Values represent the core of a belief system. Our values govern our behaviour. A person can decide he will not taste alcohol because he has taken his values from his religion which forbids alcohol. The behaviour is a direct reflection of the values. Taking it further, a collection of values that govern how we behave, becomes our culture.

What does it mean when an organisation wants to effect a culture change? This brings in another dynamic — goals and objectives. What does the organisation want to achieve? This births strategy, which will define how we will achieve what we set out to achieve.

Many leaders have found that if the culture is not right, the strategy will not deliver. The mistake that they make, however, is trying to impose a new culture by issuing directives. This simply will not work because as stated earlier, culture takes its life from values.
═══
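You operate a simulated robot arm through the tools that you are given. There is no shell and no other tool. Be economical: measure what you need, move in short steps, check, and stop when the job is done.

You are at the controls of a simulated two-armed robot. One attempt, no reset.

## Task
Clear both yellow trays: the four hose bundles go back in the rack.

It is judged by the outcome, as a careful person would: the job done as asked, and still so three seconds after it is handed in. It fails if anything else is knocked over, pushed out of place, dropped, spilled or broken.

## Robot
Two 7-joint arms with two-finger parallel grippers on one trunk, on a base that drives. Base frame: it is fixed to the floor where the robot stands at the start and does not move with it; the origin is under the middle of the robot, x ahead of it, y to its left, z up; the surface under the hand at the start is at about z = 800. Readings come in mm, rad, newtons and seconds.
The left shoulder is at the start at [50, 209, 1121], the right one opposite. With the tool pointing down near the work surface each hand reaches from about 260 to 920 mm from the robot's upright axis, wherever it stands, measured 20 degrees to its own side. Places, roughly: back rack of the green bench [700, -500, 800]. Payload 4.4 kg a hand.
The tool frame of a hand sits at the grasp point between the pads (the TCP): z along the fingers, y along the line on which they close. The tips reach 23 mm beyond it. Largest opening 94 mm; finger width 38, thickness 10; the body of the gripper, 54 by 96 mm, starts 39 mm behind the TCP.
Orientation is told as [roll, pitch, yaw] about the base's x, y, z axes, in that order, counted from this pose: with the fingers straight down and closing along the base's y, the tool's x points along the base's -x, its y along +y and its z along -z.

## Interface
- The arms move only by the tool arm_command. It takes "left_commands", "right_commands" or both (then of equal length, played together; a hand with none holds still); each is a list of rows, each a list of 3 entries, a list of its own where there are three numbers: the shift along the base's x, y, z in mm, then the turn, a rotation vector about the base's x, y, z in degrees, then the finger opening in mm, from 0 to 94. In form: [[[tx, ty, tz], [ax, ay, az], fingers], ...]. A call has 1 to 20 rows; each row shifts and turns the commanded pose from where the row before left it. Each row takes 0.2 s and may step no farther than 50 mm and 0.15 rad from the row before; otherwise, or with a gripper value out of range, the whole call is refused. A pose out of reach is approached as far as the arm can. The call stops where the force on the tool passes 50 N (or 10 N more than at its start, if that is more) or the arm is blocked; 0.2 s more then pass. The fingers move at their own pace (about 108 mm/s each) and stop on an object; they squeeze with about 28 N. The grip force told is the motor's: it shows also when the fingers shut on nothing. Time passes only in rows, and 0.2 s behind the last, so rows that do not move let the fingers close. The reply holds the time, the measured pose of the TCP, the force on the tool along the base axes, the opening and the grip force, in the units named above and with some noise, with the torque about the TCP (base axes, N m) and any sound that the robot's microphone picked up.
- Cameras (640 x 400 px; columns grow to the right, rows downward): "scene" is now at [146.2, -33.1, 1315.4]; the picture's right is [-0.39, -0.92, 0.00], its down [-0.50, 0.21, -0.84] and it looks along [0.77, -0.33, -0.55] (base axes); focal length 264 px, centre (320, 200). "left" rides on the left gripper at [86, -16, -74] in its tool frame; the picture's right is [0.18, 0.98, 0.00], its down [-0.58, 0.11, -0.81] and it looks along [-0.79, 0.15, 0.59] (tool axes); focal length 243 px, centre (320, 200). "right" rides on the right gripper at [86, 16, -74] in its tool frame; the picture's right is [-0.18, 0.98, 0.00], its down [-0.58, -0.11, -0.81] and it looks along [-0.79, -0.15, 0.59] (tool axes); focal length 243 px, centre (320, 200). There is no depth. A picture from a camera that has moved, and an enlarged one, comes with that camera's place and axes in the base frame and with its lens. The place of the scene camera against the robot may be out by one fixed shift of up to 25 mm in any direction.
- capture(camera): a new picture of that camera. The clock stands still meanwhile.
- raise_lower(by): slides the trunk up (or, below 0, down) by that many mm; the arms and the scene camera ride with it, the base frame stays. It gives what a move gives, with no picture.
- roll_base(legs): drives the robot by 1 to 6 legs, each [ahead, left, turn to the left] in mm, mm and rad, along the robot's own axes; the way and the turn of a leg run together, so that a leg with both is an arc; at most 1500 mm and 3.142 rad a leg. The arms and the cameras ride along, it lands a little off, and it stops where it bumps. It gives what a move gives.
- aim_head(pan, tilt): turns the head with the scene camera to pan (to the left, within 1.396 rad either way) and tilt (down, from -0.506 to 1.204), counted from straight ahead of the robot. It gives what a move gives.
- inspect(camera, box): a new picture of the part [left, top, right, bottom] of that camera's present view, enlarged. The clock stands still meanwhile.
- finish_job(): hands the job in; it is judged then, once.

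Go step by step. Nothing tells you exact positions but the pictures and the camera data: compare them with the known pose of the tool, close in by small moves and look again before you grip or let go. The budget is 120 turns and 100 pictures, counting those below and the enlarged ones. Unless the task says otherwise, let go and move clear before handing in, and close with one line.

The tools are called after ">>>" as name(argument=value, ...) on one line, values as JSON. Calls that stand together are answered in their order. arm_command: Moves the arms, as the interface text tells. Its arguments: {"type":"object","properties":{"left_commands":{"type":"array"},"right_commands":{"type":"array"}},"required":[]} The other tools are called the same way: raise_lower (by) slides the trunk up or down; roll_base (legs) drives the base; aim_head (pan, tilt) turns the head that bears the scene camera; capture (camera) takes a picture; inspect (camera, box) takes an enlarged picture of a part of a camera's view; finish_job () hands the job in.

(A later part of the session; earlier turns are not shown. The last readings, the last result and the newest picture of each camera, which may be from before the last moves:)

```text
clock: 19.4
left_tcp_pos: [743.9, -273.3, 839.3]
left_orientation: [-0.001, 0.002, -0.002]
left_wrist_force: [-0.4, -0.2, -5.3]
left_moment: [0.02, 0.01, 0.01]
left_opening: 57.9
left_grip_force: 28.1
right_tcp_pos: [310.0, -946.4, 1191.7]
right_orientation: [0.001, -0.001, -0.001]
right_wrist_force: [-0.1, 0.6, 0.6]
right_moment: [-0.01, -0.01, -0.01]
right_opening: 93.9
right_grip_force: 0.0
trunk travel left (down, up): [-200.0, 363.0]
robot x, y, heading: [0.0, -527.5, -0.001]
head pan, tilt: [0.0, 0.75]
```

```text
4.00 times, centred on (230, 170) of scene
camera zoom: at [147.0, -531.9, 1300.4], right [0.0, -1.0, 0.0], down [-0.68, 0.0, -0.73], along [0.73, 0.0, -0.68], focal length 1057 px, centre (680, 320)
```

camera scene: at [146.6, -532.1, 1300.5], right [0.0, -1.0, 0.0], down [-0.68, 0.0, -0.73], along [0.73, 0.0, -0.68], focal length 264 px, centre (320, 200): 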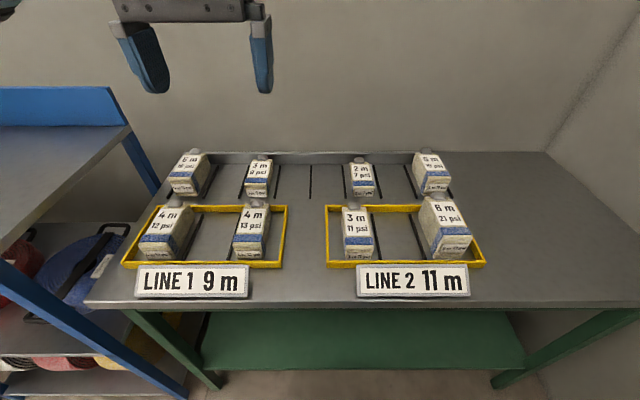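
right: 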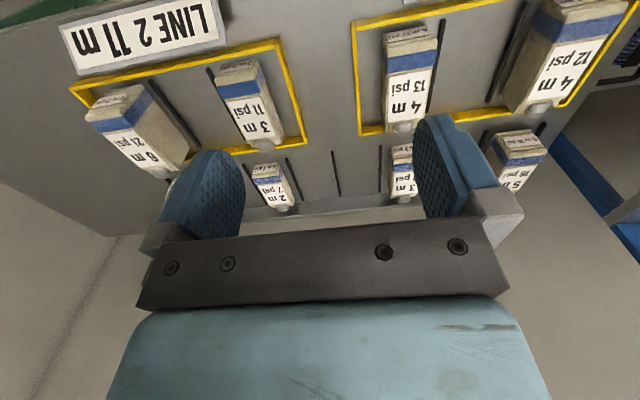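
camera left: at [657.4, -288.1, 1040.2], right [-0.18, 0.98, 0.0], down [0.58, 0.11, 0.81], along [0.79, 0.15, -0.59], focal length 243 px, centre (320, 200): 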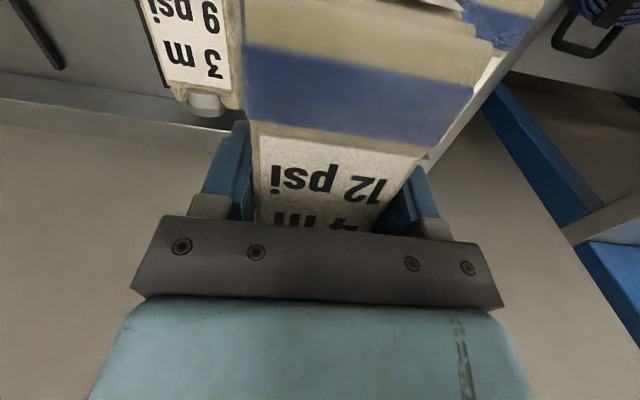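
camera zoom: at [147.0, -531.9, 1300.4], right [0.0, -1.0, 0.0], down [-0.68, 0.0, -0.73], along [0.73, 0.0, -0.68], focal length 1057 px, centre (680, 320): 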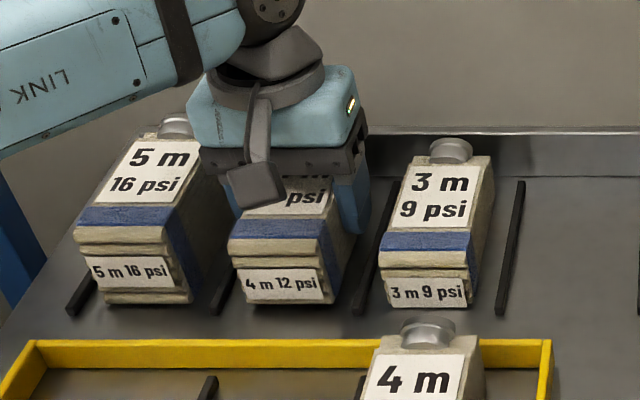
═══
They have to be values in the hearts and minds of the people. Values that are not lived are useless decorations on the wall.

So, “How do we get people to live the values?” To answer this, we must first look at how not to do it. For example, my parents were lovely, church-going Christians who tried to do everything by the book. The greatest values I learnt from them can be summed up as hard work and doing good. For those who have read Robert Kiyosaki’s book, Rich Dad, Poor Dad, my dad was that guy who everyone loved and praised for his hard work and integrity but was a far cry from rich.

I inherited my reading DNA from my parents because I grew up with books around me. I also learnt about taking care of family and making it the centre of everything from my parents and today, in my 30th year of marriage, I have tried to reproduce that.

School of life

I, however, did not learn any business or entrepreneurial skills from them or how life outside employment works. I did not learn how to be a visionary leader and neither did I learn about mentorship from them. I had to discover these for myself in the school of life. As much as they loved me, they could only pass down what they knew and lived out. I became what I saw. In order for me to become other things, I had to go after what I wanted. I had to see differently.

You cannot change a culture preaching integrity that cannot be seen. If you preach teamwork yet your behaviour encourages silos, there will be no teamwork. If you paste professionalism on a wall as a value yet your actions are not aligned, no one will heed the writing.

As human beings, there is a fundamental rule we must understand: We become what we behold. The tragedy of many organisations and indeed many African countries is that mediocrity and corruption have been the greatest thing some leaders have had to show and it simply reproduces itself. Barring something dramatic, we remain on the very fringe of mediocre corrupt states because a younger generation becomes what it beholds.

This is a cry for new role models to emerge. As long as the good guys continue to hide and do their good deeds behind closed doors, it opens the floodgates for more of what we have - where the corrupt become role models for future generations. If that is what the reality is, the future is not looking too good.